Monday, November 19, 2012

Flats and Islands

On the old maps, the hundred year old maps, it is Pope's Flat.  I like that term, "flat" and I don't see the improvement on newer maps by using the word, "island".  I suppose that flat is from old regional vocabulary and so far, the only differences that I can see from the islands and flats in this here river is that most of the islands can barely manage to grow trees and the flats cannot.


I started at the feral cat park and with a rising tide for the next few hours, I can explore any passages that I find among the flats and islands.  I sneak into one on Pope's Flat, and I do sneak, moving as quietly as possible, because I have seen deer out here.  It is not long before I find a deer trail that crosses my route.
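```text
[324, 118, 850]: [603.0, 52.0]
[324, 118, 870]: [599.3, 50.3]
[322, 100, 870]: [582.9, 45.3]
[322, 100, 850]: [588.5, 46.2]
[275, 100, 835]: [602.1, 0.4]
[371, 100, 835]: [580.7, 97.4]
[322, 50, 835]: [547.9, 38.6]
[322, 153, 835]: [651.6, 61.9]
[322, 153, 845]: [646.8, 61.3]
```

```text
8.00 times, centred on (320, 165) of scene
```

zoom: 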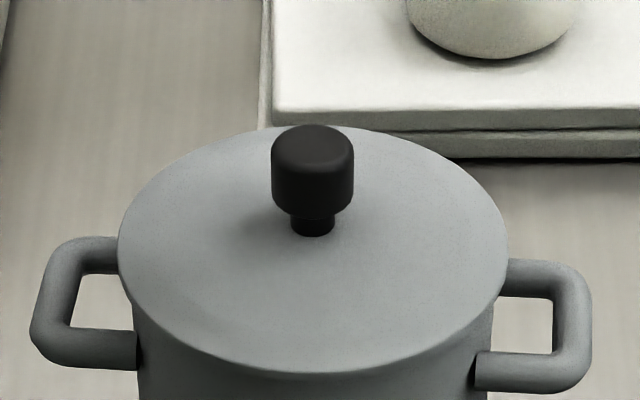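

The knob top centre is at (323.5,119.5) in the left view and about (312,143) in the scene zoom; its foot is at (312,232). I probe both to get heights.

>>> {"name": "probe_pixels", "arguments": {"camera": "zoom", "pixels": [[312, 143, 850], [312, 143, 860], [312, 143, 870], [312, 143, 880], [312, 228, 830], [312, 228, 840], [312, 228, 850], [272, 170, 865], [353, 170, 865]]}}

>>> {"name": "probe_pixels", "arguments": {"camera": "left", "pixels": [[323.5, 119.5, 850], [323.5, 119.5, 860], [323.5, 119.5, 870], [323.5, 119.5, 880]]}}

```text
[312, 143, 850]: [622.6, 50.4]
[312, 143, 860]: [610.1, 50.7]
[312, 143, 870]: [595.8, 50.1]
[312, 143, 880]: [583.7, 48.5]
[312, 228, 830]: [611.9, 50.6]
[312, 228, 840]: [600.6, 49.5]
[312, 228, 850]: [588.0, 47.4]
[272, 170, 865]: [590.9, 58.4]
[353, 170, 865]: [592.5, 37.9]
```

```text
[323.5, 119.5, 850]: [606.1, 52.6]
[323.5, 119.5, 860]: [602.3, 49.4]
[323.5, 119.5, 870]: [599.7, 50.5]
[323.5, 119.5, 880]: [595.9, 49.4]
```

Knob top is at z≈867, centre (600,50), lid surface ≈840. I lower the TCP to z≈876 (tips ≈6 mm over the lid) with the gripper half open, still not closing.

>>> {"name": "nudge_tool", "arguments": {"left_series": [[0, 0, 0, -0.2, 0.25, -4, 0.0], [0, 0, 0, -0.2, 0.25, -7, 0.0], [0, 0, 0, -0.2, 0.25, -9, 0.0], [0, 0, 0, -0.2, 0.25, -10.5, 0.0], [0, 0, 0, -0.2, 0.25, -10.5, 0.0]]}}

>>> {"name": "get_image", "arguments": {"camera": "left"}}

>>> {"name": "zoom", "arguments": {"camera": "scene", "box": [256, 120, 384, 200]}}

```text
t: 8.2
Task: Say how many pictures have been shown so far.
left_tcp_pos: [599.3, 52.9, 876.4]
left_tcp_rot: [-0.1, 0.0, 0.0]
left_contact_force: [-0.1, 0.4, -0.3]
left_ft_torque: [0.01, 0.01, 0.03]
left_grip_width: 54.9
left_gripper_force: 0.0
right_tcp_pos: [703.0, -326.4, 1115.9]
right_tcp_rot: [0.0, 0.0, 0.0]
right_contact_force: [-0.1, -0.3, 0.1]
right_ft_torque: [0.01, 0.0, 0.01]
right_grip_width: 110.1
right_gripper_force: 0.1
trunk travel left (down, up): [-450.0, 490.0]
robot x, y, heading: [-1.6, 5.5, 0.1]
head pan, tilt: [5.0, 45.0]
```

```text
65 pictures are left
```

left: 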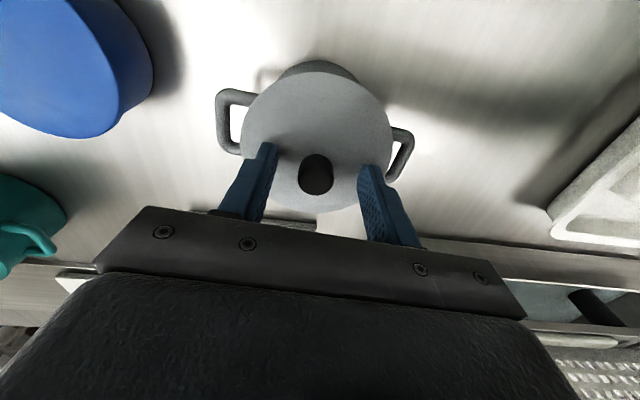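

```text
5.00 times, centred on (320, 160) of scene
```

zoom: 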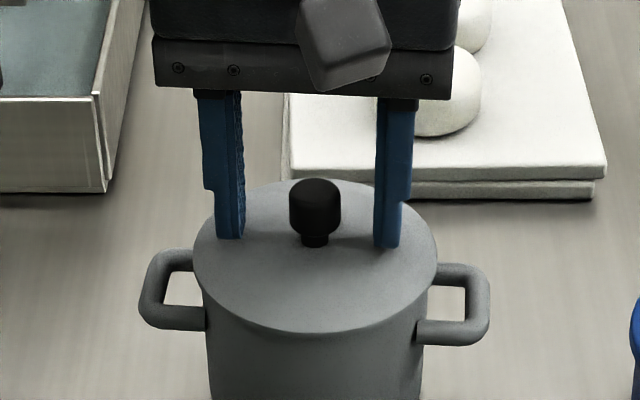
The sky is overcast but the glare from the partial sun is enough to make me wear sunglasses.  It is a warning sky, but not one that alerts me that I might be blown out of my canoe at any moment.  Rather, it says, "winter is coming", and it seems to mean it.



Well, I put down my pencil and continue on my way into the flat until, in not to long a distance, it dead ends such that the way would not pass even at the highest tide.  I paddle down to the tip of the flat and follow another opening in.  This one stops at a hundred yards, but the ground is lower and if I return here during high water, I will be able to continue through the grasses.

In my old haunting grounds on the west coast, I renamed an island that I frequented.  It had an obscure honorific, named for one of two people (no one remembered which) who no one remembered much about.  But, that island had also been a Native American burial ground and so it became the Burial Island.  In the 1960's, the state built a highway across the island, a highway that anyone living there knows, is damned all to hell.  The name of a place should fit, and apparently my name does.

I pass Long Island (that should be a flat), cut the gap between Carting Island (which does have some trees), explore an inlet near Peacock Island (which may or may not have trees), and then continue upriver a short ways to explore another gap that has opened on the shoreline.  When I return to the feral cat park, I find an old friend waiting safely out of reach of the cats.